Kavli Affiliate: Michael Miller

| Authors: Yang Eric Li, Sebastian Preissl, Michael Miller, Nicholas D. Johnson, Zihan Wang, Henry Jiao, Chenxu Zhu, Zhaoning Wang, Yang Xie, Olivier Poirin, Colin Kern, Antonio Pinto-Duarte, Wei Tian, Kimberly Siletti, Nora Emerson, Julia Osteen, Jacinta Lucero, Lin Lin, Qian Yang, Sarah Espinoza, Quan Zhu, Nathan Zemke, Anna Marie Yanny, Julie Nyhus, Nick Dee, Tamara Casper, Nadiya Shapovalova, Daniel Hirschstein, Rebecca D. Hodge, Sten Linnarsson, Trygve E. Bakken, Boaz Levi, C. Dirk Keene, Jingbo Shang, Ed S. Lein, Allen Wang, M. Margarita Behrens, Joseph R. Ecker and Bing Ren

| Summary:

Abstract The human brain contains an extraordinarily diverse set of neuronal and glial cell types. Recent advances in single cell transcriptomics have begun to delineate the cellular heterogeneity in different brain regions, but the transcriptional regulatory programs responsible for the identity and function of each brain cell type remain to be defined.
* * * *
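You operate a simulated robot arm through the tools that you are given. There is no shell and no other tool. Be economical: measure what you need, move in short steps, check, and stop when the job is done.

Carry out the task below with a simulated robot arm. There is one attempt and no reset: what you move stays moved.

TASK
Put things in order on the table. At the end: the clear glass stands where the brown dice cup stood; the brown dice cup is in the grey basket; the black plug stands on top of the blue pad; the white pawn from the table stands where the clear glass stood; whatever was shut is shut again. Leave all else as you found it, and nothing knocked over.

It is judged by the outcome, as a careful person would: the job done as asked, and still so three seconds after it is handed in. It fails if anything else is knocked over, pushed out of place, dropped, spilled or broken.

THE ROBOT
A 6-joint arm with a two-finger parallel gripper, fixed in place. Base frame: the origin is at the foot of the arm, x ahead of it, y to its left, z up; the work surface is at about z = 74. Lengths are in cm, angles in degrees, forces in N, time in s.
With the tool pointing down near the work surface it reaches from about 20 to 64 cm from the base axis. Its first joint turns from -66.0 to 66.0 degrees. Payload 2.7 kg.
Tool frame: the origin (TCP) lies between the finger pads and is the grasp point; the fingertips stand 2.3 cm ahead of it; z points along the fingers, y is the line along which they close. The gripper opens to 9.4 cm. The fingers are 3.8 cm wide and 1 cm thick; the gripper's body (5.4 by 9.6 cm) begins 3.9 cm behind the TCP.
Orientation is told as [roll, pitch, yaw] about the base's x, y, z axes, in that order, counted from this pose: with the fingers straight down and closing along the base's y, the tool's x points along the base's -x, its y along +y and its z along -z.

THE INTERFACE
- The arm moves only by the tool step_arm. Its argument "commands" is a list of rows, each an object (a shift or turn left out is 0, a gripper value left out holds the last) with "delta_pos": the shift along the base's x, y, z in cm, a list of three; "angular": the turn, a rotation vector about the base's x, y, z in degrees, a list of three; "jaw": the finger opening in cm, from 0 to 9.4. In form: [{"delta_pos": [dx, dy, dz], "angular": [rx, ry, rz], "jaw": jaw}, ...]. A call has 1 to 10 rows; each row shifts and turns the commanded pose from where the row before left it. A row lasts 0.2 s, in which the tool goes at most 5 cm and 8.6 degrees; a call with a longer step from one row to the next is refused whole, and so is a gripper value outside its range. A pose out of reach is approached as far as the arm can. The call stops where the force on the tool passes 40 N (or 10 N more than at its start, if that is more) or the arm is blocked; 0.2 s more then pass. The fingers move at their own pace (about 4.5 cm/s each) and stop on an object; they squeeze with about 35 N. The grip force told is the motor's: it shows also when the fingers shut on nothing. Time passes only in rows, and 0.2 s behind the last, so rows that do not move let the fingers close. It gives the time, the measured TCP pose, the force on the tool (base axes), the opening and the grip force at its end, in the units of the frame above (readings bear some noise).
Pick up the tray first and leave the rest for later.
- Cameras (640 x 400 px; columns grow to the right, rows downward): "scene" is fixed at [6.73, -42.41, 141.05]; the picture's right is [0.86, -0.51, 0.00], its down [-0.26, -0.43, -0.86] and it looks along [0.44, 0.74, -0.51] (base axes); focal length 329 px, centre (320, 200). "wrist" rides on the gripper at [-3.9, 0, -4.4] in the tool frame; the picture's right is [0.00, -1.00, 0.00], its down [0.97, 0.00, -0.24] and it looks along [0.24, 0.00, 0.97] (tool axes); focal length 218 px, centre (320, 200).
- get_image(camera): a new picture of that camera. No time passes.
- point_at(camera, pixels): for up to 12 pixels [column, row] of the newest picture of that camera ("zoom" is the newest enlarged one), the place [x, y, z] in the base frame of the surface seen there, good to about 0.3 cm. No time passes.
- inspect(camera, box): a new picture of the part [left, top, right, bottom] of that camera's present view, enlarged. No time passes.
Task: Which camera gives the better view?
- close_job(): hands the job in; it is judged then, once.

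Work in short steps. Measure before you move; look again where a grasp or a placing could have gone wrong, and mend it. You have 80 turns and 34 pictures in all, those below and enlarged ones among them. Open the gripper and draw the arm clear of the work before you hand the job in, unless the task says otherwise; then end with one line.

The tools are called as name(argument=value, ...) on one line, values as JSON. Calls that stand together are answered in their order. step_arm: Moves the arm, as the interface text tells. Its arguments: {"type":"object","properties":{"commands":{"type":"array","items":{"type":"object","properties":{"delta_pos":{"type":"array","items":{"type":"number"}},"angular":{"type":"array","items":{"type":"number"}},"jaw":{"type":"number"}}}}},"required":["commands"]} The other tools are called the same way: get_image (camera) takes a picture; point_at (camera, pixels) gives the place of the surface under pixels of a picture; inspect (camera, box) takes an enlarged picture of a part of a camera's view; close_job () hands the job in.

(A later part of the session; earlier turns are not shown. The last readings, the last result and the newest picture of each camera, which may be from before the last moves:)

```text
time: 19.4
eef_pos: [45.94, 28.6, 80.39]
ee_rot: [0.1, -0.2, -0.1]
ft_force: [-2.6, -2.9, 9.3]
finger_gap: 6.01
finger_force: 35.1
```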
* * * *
Here, we carried out single nucleus ATAC-seq analysis to probe the open chromatin landscape from over 1.1 million cells in 42 brain regions of three neurotypical adult donors. Integrative analysis of the resulting data identified 107 distinct cell types and revealed the cell-type-specific usage of 544,735 candidate cis-regulatory DNA elements (cCREs) in the human genome. Nearly 1/3 of them displayed sequence conservation as well as chromatin accessibility in the mouse brain. On the other hand, nearly 40% cCREs were human specific, with chromatin accessibility associated with species-restricted gene expression. Interestingly, these human specific cCREs were enriched for distinct families of retrotransposable elements, which displayed cell-type-specific chromatin accessibility. We uncovered strong associations between specific brain cell types and neuropsychiatric disorders. We futher developed deep learning models to predict regulatory function of non-coding disease risk variants. Competing Interest Statement J.R.E is a member of the scientific advisor for Zymo Research and Ionis. B.R. is a co-founder and consultant of Arima Genomics Inc. and co-founder of Epigenome Technologies.